[WORK REQUIRED] From the first line of the data below, repeat each line exactly until you reach the line with "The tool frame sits"; include that line too.

[PROVIDED MATERIAL]
....
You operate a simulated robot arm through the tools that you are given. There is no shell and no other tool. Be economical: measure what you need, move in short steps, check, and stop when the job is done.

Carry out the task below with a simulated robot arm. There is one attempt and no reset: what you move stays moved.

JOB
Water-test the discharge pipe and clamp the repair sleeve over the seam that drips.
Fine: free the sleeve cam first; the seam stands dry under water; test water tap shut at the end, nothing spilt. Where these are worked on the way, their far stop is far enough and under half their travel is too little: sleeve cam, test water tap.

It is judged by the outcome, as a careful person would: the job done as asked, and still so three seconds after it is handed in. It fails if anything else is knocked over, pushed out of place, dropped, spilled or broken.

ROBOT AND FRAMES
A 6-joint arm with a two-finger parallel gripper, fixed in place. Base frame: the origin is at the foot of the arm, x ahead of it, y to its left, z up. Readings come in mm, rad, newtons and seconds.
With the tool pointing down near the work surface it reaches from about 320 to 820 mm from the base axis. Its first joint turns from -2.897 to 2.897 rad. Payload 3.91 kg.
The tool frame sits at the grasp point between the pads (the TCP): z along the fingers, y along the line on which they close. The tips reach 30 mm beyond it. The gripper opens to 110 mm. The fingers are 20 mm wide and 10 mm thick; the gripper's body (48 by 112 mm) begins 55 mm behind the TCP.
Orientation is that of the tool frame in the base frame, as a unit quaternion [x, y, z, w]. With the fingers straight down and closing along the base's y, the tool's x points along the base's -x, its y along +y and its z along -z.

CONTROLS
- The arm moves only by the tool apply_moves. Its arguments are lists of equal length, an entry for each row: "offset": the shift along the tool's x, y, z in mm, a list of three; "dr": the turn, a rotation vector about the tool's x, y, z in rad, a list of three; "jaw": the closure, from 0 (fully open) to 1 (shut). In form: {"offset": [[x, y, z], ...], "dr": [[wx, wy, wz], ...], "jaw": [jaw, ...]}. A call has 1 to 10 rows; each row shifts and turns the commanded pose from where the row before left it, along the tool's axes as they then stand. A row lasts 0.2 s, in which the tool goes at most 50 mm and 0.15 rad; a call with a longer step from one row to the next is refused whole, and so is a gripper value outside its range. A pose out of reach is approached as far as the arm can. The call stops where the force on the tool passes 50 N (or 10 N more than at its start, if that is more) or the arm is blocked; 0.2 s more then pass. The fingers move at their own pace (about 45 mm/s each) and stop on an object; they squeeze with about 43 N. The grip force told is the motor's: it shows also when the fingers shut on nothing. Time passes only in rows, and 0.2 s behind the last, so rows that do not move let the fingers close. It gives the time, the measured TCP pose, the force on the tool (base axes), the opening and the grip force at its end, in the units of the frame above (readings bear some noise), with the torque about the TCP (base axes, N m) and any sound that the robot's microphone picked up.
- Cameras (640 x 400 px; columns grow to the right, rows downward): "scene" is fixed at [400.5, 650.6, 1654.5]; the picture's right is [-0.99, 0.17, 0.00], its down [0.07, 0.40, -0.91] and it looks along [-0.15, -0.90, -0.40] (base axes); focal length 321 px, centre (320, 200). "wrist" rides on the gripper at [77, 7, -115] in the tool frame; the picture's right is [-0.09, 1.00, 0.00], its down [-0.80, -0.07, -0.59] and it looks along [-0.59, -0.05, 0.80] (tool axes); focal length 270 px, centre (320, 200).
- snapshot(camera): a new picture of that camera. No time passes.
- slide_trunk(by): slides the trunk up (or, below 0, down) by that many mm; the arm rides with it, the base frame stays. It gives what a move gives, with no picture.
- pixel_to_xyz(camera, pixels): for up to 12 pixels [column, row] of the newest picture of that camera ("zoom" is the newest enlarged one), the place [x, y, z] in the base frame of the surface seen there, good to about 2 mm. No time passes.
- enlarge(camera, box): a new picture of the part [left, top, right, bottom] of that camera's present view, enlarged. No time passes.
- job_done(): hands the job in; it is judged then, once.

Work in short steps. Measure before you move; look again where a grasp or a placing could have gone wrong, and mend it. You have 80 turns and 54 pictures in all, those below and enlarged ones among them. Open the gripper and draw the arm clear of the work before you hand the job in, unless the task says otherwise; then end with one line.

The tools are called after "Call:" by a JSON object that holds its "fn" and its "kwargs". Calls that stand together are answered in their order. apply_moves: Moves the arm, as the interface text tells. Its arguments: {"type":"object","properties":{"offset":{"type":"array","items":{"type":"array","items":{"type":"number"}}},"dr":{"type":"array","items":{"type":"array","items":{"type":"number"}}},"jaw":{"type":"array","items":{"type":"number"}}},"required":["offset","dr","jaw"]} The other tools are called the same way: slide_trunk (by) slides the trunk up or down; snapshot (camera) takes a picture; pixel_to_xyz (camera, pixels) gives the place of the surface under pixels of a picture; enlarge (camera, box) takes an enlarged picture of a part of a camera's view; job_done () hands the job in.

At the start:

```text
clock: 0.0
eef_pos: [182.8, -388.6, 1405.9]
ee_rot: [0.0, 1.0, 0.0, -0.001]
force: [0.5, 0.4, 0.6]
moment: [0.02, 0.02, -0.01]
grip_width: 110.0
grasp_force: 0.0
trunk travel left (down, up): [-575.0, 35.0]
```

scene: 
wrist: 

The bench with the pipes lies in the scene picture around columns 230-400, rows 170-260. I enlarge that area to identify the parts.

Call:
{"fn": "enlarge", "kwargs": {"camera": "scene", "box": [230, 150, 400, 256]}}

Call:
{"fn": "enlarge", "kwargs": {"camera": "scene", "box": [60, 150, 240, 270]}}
....
[EXPECTED OUTPUT]
You operate a simulated robot arm through the tools that you are given. There is no shell and no other tool. Be economical: measure what you need, move in short steps, check, and stop when the job is done.

Carry out the task below with a simulated robot arm. There is one attempt and no reset: what you move stays moved.

JOB
Water-test the discharge pipe and clamp the repair sleeve over the seam that drips.
Fine: free the sleeve cam first; the seam stands dry under water; test water tap shut at the end, nothing spilt. Where these are worked on the way, their far stop is far enough and under half their travel is too little: sleeve cam, test water tap.

It is judged by the outcome, as a careful person would: the job done as asked, and still so three seconds after it is handed in. It fails if anything else is knocked over, pushed out of place, dropped, spilled or broken.

ROBOT AND FRAMES
A 6-joint arm with a two-finger parallel gripper, fixed in place. Base frame: the origin is at the foot of the arm, x ahead of it, y to its left, z up. Readings come in mm, rad, newtons and seconds.
With the tool pointing down near the work surface it reaches from about 320 to 820 mm from the base axis. Its first joint turns from -2.897 to 2.897 rad. Payload 3.91 kg.
The tool frame sits at the grasp point between the pads (the TCP): z along the fingers, y along the line on which they close. The tips reach 30 mm beyond it. The gripper opens to 110 mm. The fingers are 20 mm wide and 10 mm thick; the gripper's body (48 by 112 mm) begins 55 mm behind the TCP.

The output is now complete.